S. Bach, die na Kuhnau’s dood benoemd werd. Kuhnau was de eerste, die een sonate voor klavier (i.c. clavecimbel) schreef. Voor hem werden sonates alleen voor een of twee melodie-instrumenten met basso continuo gecomponeerd. Enige van Kuhnau’s sonates zijn bovendien merkwaardig omdat zij een programmamuziek bevatten over bijbelse onderwerpen: Musikalische Vorstellung einiger biblischen Historien.
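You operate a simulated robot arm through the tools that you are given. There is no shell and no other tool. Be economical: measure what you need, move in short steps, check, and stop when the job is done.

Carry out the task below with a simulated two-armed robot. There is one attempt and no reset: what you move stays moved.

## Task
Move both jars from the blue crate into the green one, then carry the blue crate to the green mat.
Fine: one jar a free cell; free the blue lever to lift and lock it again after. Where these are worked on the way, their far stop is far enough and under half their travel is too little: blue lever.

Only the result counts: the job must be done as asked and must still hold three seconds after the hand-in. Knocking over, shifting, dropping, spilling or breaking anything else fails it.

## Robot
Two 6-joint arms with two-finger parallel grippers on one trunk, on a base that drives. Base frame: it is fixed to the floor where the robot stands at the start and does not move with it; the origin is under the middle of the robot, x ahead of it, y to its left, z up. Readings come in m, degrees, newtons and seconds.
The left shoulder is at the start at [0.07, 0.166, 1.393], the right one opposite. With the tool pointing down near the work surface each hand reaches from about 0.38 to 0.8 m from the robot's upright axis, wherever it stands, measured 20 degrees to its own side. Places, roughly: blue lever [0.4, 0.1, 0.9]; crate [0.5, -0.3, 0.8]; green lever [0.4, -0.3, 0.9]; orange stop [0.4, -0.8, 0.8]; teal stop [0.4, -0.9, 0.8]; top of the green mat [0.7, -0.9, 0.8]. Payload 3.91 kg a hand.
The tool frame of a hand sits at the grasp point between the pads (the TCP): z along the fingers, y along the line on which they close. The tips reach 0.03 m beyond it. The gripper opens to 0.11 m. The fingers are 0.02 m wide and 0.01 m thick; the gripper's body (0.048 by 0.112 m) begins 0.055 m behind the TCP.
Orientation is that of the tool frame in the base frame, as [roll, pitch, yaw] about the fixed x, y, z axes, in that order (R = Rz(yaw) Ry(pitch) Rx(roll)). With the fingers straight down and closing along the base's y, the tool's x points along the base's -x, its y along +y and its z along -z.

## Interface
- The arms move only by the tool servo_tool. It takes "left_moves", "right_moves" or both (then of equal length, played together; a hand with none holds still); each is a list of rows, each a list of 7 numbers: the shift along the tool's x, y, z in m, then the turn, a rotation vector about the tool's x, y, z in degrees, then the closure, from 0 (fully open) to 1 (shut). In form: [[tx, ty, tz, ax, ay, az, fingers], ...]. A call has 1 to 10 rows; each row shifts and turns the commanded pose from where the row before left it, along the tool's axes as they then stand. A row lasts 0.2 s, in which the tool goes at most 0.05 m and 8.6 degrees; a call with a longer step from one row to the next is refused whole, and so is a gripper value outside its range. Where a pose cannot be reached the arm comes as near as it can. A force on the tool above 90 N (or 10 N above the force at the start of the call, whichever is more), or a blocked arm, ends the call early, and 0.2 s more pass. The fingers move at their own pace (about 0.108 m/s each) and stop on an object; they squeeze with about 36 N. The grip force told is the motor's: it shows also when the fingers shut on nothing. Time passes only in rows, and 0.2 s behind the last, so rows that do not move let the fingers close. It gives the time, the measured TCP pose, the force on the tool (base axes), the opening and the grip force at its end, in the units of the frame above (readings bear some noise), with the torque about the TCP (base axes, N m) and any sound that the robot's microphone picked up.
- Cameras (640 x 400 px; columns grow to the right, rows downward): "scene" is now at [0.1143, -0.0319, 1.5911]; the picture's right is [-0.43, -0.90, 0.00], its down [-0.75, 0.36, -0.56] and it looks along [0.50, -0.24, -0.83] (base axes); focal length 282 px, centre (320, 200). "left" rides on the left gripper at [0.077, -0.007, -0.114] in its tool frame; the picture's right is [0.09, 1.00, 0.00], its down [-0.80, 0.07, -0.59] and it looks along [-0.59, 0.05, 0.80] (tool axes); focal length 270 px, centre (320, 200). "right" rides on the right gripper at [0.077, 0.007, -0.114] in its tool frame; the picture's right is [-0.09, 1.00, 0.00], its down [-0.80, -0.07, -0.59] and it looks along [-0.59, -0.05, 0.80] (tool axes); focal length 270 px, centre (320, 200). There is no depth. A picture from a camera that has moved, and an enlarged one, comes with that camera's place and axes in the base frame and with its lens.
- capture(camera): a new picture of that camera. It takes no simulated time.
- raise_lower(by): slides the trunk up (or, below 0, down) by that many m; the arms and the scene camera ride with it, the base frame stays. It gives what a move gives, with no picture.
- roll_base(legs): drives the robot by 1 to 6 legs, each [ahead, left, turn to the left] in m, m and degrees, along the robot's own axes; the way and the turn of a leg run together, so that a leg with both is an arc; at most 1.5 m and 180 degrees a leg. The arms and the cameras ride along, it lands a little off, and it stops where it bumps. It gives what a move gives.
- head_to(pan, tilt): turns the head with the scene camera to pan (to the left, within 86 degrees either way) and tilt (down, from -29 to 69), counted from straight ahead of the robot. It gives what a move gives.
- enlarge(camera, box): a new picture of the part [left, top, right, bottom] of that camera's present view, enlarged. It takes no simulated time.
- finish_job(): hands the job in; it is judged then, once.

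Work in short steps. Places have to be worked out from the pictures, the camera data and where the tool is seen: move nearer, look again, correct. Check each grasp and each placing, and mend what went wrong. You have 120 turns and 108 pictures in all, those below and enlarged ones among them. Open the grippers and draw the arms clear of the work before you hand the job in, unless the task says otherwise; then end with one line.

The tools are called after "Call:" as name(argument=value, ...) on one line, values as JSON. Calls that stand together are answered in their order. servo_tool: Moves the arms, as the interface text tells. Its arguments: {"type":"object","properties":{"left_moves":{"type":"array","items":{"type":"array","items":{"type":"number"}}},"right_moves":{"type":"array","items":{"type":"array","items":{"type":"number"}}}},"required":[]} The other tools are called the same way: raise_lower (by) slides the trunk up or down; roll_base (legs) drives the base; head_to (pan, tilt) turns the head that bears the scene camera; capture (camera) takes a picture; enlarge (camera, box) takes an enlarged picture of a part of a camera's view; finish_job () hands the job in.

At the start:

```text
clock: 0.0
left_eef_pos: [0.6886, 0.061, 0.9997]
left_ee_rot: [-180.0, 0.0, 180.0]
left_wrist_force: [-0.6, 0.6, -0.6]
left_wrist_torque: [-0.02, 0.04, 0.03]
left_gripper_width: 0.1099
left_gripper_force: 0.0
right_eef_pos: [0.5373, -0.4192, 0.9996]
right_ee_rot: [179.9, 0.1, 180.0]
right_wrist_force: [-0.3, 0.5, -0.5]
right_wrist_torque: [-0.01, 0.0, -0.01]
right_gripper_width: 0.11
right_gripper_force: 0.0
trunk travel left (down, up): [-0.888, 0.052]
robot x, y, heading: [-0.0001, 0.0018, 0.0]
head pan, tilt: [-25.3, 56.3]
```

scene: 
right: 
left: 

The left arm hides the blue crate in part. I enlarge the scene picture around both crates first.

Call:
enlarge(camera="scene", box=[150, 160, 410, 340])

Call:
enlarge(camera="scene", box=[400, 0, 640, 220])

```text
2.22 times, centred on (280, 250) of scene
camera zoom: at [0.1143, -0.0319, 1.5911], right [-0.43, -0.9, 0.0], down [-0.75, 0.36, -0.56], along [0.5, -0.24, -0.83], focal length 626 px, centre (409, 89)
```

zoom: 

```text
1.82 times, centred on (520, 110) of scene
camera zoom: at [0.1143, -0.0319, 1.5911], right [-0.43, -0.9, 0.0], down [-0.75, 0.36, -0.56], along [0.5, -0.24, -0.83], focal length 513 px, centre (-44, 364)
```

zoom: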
Behalve als musicus is Kuhnau ook literair werkzaam geweest, hij maakte vertalingen o.m. uit Grieks, Latijn en Hebreeuws en schreef een aantal verhandelingen, die belangrijk zijn voor de kennis van het toenmalige muziekleven zoals Jura circa musicos ecclesiasticos en Der musikalische Quacksalber (een satire op het italianiseren).
Werken: K. componeerde veel kerkelijke muziek: motetten, cantates en passies, probeerde vergeefs zijn krachten op het terrein van de opera, maar had het meeste succes met zijn klaviermuziek: Neue Klavierübung (2 bundels met elk 7 suites), Frische Klavierfrüchte (7 sonates) en de reeds genoemde 6 bijbelse sonates.
Lit.: R. Münnich, Joh. K. (1902); J. Martin, Die Kirchenkantaten J. K.s (1928).